* **Data**:

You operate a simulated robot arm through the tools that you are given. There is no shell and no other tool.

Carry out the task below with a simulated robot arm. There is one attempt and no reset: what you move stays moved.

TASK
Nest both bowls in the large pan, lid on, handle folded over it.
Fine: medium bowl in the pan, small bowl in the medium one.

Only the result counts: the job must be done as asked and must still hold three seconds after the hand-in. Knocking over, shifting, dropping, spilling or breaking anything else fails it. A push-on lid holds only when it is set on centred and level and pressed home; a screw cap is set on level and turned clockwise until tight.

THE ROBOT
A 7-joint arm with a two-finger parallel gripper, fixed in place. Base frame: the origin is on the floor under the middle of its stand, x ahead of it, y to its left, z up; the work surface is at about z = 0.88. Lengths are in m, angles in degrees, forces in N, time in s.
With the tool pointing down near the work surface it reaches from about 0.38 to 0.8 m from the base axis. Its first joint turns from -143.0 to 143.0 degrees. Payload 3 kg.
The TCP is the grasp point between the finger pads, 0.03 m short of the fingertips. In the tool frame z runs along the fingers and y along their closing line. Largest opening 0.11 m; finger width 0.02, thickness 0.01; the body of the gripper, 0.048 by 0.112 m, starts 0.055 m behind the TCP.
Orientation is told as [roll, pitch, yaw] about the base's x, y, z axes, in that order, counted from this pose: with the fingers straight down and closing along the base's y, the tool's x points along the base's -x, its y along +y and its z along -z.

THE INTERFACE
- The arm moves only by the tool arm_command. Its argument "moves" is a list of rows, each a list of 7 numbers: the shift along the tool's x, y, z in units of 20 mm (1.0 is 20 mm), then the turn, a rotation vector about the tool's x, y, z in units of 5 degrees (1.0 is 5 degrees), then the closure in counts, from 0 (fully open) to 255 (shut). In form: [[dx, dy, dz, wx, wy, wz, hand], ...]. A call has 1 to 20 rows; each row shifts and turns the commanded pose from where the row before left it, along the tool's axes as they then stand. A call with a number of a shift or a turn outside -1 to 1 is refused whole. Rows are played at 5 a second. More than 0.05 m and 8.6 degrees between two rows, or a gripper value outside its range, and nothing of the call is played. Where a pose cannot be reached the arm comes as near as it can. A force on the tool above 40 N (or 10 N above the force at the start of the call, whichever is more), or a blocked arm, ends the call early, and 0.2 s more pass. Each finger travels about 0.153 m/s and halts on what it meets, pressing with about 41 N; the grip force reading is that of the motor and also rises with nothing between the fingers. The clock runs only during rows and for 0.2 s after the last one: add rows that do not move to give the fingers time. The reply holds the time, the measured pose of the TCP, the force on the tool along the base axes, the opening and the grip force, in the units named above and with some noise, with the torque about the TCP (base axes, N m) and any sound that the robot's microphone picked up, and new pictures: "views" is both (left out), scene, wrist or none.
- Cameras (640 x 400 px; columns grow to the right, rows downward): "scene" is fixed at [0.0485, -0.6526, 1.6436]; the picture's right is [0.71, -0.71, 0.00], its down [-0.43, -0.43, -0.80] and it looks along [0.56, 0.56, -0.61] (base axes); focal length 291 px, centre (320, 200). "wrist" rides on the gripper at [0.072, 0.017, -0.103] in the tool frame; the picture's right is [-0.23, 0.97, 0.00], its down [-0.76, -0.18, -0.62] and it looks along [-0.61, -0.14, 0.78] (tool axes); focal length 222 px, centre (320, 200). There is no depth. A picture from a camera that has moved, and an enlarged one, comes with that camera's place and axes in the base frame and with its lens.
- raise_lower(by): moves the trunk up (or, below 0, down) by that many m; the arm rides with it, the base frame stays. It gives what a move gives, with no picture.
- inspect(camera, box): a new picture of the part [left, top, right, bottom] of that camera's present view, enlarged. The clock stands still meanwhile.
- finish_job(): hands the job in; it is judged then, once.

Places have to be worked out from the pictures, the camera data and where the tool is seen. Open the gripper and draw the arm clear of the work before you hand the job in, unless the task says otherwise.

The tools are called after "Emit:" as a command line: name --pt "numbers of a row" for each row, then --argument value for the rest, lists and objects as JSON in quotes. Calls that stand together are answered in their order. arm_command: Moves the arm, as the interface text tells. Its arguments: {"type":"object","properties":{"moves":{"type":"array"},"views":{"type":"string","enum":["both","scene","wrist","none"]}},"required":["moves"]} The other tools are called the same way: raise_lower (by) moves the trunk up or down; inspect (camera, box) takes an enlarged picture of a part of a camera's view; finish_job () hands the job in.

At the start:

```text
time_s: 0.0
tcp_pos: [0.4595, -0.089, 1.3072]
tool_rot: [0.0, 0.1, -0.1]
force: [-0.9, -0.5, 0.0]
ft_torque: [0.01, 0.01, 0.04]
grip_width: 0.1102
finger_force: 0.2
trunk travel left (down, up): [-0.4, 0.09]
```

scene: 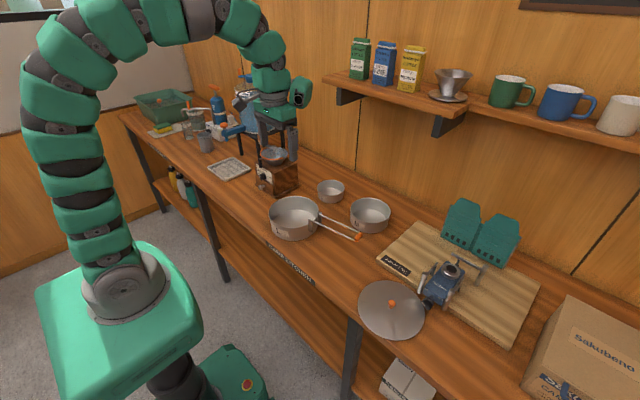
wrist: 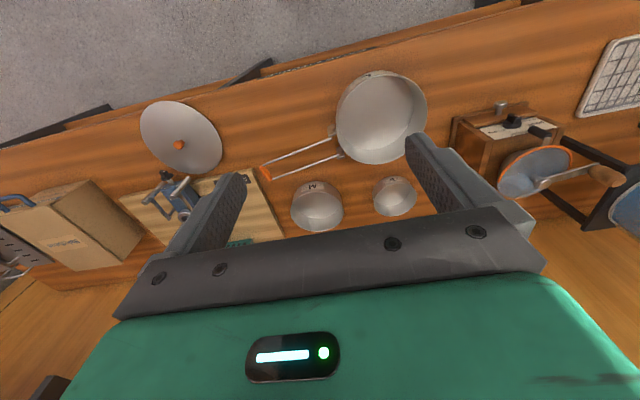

* **Description of the task**: Copy out all the data exactly; skip the pictures. Format the lines as a JSON array of strings and drop empty lines.

* **Answer for the task**:
[
  "You operate a simulated robot arm through the tools that you are given. There is no shell and no other tool.",
  "Carry out the task below with a simulated robot arm. There is one attempt and no reset: what you move stays moved.",
  "TASK",
  "Nest both bowls in the large pan, lid on, handle folded over it.",
  "Fine: medium bowl in the pan, small bowl in the medium one.",
  "Only the result counts: the job must be done as asked and must still hold three seconds after the hand-in. Knocking over, shifting, dropping, spilling or breaking anything else fails it. A push-on lid holds only when it is set on centred and level and pressed home; a screw cap is set on level and turned clockwise until tight.",
  "THE ROBOT",
  "A 7-joint arm with a two-finger parallel gripper, fixed in place. Base frame: the origin is on the floor under the middle of its stand, x ahead of it, y to its left, z up; the work surface is at about z = 0.88. Lengths are in m, angles in degrees, forces in N, time in s.",
  "With the tool pointing down near the work surface it reaches from about 0.38 to 0.8 m from the base axis. Its first joint turns from -143.0 to 143.0 degrees. Payload 3 kg.",
  "The TCP is the grasp point between the finger pads, 0.03 m short of the fingertips. In the tool frame z runs along the fingers and y along their closing line. Largest opening 0.11 m; finger width 0.02, thickness 0.01; the body of the gripper, 0.048 by 0.112 m, starts 0.055 m behind the TCP.",
  "Orientation is told as [roll, pitch, yaw] about the base's x, y, z axes, in that order, counted from this pose: with the fingers straight down and closing along the base's y, the tool's x points along the base's -x, its y along +y and its z along -z.",
  "THE INTERFACE",
  "- The arm moves only by the tool arm_command. Its argument \"moves\" is a list of rows, each a list of 7 numbers: the shift along the tool's x, y, z in units of 20 mm (1.0 is 20 mm), then the turn, a rotation vector about the tool's x, y, z in units of 5 degrees (1.0 is 5 degrees), then the closure in counts, from 0 (fully open) to 255 (shut). In form: [[dx, dy, dz, wx, wy, wz, hand], ...]. A call has 1 to 20 rows; each row shifts and turns the commanded pose from where the row before left it, along the tool's axes as they then stand. A call with a number of a shift or a turn outside -1 to 1 is refused whole. Rows are played at 5 a second. More than 0.05 m and 8.6 degrees between two rows, or a gripper value outside its range, and nothing of the call is played. Where a pose cannot be reached the arm comes as near as it can. A force on the tool above 40 N (or 10 N above the force at the start of the call, whichever is more), or a blocked arm, ends the call early, and 0.2 s more pass. Each finger travels about 0.153 m/s and halts on what it meets, pressing with about 41 N; the grip force reading is that of the motor and also rises with nothing between the fingers. The clock runs only during rows and for 0.2 s after the last one: add rows that do not move to give the fingers time. The reply holds the time, the measured pose of the TCP, the force on the tool along the base axes, the opening and the grip force, in the units named above and with some noise, with the torque about the TCP (base axes, N m) and any sound that the robot's microphone picked up, and new pictures: \"views\" is both (left out), scene, wrist or none.",
  "- Cameras (640 x 400 px; columns grow to the right, rows downward): \"scene\" is fixed at [0.0485, -0.6526, 1.6436]; the picture's right is [0.71, -0.71, 0.00], its down [-0.43, -0.43, -0.80] and it looks along [0.56, 0.56, -0.61] (base axes); focal length 291 px, centre (320, 200). \"wrist\" rides on the gripper at [0.072, 0.017, -0.103] in the tool frame; the picture's right is [-0.23, 0.97, 0.00], its down [-0.76, -0.18, -0.62] and it looks along [-0.61, -0.14, 0.78] (tool axes); focal length 222 px, centre (320, 200). There is no depth. A picture from a camera that has moved, and an enlarged one, comes with that camera's place and axes in the base frame and with its lens.",
  "- raise_lower(by): moves the trunk up (or, below 0, down) by that many m; the arm rides with it, the base frame stays. It gives what a move gives, with no picture.",
  "- inspect(camera, box): a new picture of the part [left, top, right, bottom] of that camera's present view, enlarged. The clock stands still meanwhile.",
  "- finish_job(): hands the job in; it is judged then, once.",
  "Places have to be worked out from the pictures, the camera data and where the tool is seen. Open the gripper and draw the arm clear of the work before you hand the job in, unless the task says otherwise.",
  "The tools are called after \"Emit:\" as a command line: name --pt \"numbers of a row\" for each row, then --argument value for the rest, lists and objects as JSON in quotes. Calls that stand together are answered in their order. arm_command: Moves the arm, as the interface text tells. Its arguments: {\"type\":\"object\",\"properties\":{\"moves\":{\"type\":\"array\"},\"views\":{\"type\":\"string\",\"enum\":[\"both\",\"scene\",\"wrist\",\"none\"]}},\"required\":[\"moves\"]} The other tools are called the same way: raise_lower (by) moves the trunk up or down; inspect (camera, box) takes an enlarged picture of a part of a camera's view; finish_job () hands the job in.",
  "At the start:",
  "```text",
  "time_s: 0.0",
  "tcp_pos: [0.4595, -0.089, 1.3072]",
  "tool_rot: [0.0, 0.1, -0.1]",
  "force: [-0.9, -0.5, 0.0]",
  "ft_torque: [0.01, 0.01, 0.04]",
  "grip_width: 0.1102",
  "finger_force: 0.2",
  "trunk travel left (down, up): [-0.4, 0.09]",
  "```",
  "scene: ",
  "wrist: "
]